Claire’s story

I had never heard of a ‘Smart Motorway’ till hours after I could see the high vis uniforms of 2 police officers, through the glass panel on my front door.
On Friday 7th June 2019 at nearly 8:15 in the morning my husband, Jason Mercer, 44, and Alexandru Murgeanu, 22 had a minor collision on the M1 Sheffield, near junction 34.

It was only a very small incident, which should have just been a bad start to the day. Instead it ended in a scene of “carnage”. with debris scattered across four lanes of the motorway.

It took many hours for the emergency services just to be able to work out “who was with which vehicle” and begin tracing next of kin.

Smart motorways had been sneaked in by the back door so the public could not object to what they didn’t know about. There was no signage telling motorists that they just joined a smart motorway, where the nearest refuge area was and what to do in the event of an emergency. As the large scale roll out of smart motorways had only been recently introduced the vast majority of motorists were blissfully unaware how they worked, or what happens when something goes wrong.

Jason and Alexandru could be seen on CCTV, after the initial small collision, trying to find a safe place to stop, but with the removal of the hard shoulder, their vehicles hemmed into a live lane of rush hour traffic by crash barriers and a 30 foot drop over the barrier, their options were limited.

When they did stop and get out of their vehicles to exchange details, they were left in a perilous situation. i.e. stood in a live running lane.

The hard shoulder of a motorway is a dangerous place, a live running lane of a motorway is MUCH more dangerous.

The sheer number of vehicles on a motorway and the speeds being travelled make it dangerous enough, but add that HGV’s cannot manoeuvre as easily as smaller vehicles and the fact that not all the technology that should have been fitted to the road before it was opened, was actually fitted, meant there were no warnings to following motorists of an obstruction in the road.

Jason and Alexandru were hit by 40 tonnes doing 60 miles an hour.

Sadly, this story is not a unique one. It is something that has happened to families throughout the UK both before and after Jason’s tragic, and unnecessary death.

To make matters worse, despite a scene described at the time as one of “utter carnage”. The technology fitted to the motorway failed. And because there was no hard shoulder, and the busy motorway now in complete gridlock, emergency vehicles were unable to reach the scene.

The air ambulance was called but by the time it attempted to land, it was too late.

But even after it was too late to try and save them and urgency was no longer such an issue, even then the removal of the hard shoulder continued to have devastating effects. The coroner couldn’t even get through to allow and aid the removal of their bodies and release the scene.

Jason and Alexandru were dead by 8:15 in the morning, their bodies were still on the road into the evening because of the paralysing effects of removing the hard shoulder.

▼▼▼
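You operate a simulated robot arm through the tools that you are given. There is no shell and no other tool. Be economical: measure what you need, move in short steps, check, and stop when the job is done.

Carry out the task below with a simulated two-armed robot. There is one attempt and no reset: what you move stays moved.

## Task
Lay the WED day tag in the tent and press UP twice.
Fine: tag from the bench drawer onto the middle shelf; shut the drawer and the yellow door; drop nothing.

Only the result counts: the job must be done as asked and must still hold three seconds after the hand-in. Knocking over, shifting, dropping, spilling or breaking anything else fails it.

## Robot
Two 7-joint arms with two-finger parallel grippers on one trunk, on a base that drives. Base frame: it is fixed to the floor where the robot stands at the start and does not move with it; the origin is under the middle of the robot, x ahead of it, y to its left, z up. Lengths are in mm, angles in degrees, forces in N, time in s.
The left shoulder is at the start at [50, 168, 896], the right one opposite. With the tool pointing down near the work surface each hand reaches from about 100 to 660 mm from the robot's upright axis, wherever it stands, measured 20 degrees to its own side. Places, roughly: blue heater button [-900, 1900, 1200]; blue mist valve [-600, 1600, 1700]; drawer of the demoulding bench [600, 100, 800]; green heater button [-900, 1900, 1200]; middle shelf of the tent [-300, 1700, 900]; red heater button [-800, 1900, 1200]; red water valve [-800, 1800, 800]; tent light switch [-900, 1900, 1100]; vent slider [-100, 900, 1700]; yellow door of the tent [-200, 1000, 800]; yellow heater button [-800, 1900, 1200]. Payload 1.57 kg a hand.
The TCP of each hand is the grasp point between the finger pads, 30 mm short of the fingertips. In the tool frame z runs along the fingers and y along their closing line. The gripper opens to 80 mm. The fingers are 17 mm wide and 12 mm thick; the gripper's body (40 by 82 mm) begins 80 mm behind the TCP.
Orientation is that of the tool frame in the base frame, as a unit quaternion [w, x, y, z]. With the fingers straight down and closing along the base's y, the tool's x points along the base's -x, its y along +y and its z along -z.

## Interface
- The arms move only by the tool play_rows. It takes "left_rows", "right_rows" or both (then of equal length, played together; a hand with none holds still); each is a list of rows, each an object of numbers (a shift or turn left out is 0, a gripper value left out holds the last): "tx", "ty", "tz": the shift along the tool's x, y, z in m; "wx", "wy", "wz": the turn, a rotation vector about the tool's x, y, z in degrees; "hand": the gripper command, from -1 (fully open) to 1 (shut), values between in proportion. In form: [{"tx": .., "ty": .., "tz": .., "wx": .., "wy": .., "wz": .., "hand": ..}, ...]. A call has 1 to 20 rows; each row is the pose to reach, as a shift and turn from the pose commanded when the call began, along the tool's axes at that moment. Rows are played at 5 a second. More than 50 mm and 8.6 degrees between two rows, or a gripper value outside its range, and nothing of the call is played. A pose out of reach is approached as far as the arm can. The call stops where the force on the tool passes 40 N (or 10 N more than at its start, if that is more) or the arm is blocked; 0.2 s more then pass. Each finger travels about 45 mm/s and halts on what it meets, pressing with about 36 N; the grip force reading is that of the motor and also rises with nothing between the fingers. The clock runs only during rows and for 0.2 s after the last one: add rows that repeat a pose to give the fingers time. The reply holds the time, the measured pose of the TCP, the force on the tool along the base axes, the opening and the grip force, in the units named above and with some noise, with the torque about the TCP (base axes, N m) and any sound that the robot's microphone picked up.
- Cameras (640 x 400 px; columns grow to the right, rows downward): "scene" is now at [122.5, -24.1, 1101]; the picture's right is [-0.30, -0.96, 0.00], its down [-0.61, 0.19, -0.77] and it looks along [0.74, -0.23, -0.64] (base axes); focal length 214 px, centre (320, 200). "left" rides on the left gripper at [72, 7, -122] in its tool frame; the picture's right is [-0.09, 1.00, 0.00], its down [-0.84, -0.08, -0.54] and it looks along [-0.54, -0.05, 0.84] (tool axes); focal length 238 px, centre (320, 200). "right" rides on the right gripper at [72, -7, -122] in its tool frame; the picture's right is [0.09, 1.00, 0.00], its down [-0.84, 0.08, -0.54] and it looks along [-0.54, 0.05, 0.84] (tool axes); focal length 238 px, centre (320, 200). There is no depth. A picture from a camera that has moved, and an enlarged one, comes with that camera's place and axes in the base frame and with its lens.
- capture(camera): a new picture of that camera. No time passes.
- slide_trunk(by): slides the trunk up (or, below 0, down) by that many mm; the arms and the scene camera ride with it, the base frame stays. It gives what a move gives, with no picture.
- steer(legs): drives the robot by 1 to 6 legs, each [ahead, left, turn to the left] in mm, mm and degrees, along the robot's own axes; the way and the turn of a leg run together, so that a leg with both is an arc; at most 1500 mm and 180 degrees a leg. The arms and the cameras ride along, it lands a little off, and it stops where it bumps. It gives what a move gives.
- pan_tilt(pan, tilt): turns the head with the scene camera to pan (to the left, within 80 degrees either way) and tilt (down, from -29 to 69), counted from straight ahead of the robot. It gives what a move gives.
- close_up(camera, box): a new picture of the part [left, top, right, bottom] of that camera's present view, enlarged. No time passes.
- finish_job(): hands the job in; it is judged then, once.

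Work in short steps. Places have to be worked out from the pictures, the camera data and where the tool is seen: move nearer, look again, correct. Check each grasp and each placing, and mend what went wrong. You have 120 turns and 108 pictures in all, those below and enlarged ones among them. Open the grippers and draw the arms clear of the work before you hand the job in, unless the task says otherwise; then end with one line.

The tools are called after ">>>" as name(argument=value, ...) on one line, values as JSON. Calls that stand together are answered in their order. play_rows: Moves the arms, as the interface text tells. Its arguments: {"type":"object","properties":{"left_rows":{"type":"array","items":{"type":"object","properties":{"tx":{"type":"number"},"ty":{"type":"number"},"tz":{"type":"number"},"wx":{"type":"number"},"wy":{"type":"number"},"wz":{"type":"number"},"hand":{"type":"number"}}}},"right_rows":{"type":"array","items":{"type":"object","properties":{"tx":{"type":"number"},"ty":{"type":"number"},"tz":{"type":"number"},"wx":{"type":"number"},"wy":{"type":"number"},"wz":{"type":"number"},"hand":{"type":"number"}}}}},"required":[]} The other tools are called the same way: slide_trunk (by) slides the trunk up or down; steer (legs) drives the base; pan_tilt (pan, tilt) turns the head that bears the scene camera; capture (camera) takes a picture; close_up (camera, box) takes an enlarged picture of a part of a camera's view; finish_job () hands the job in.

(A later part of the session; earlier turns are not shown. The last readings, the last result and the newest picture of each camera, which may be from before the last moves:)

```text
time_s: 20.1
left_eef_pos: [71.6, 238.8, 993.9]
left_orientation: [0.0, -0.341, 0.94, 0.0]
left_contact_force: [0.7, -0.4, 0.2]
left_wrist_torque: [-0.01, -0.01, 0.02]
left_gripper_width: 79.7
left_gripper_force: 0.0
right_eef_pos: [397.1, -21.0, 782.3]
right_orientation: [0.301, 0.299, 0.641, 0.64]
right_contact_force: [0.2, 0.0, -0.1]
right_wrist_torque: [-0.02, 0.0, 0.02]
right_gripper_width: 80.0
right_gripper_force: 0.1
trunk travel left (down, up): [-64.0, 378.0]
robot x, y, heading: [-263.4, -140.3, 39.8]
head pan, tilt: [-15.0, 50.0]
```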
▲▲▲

I was already on the phone to the police, already terrified and crying somehow knowing my husband was in the collision that was all over the radio, TV and social media. I knew something was wrong because he was always dropping me loving messages or silly ‘gifs’, but now he hadn’t answered his phone or replied to messages in many hours. Even the ones I sent saying “please reply there’s been a crash” “please reply I’m scared”

I saw the Hi-vis uniforms through the glass front door before they even knocked, I opened the door just saying “is he alive”

My families lives were shattered.

Needless to say, it was devastating and difficult to know how to carry on. I hate the term “lose a loved one” it bundles all the horrible truth of the death in a tidy package. Four words covers: getting stuck in the traffic caused by his death because I felt I should be the one that told his family, identifying the body, reading collision reports, autopsy reports, completely “death admin” grief, making funeral arrangements while at work, the funeral itself, sitting through detailed trials and inquests and apparently fighting national campaigns.

Jason, like so many other victims, deserved better. Before this incident, I’d never even heard of a smart motorway; I certainly didn’t know that the entire country’s motorway network was scheduled to be completely transformed in to them.

The more I found out about them, the more I discovered just how dangerous the technology is. I learned that many parliamentary transport select committees, expert consultation events, industry insiders and the emergency services had all recommended that these roads weren’t installed.

Then I found out that these deaths were happening all around the country, time and time again. Normally it was an HGV that hit a stranded motorist because we’d simply built roads that didn’t allow for physics. It is nearly impossible for a small vehicle to stop in time when coming across an unexpected obstruction, when travelling at 70 mph, so a HGV driver stands no chance.

And an HGV being involved makes survival far less likely.

I started searching the internet about smart motorways, protest groups, anything related to getting the role out stopped. I found a lot of people that really didn’t like them, been terribly affected by them or were very scared of them, but there was no one centralised voice. I decided to change that.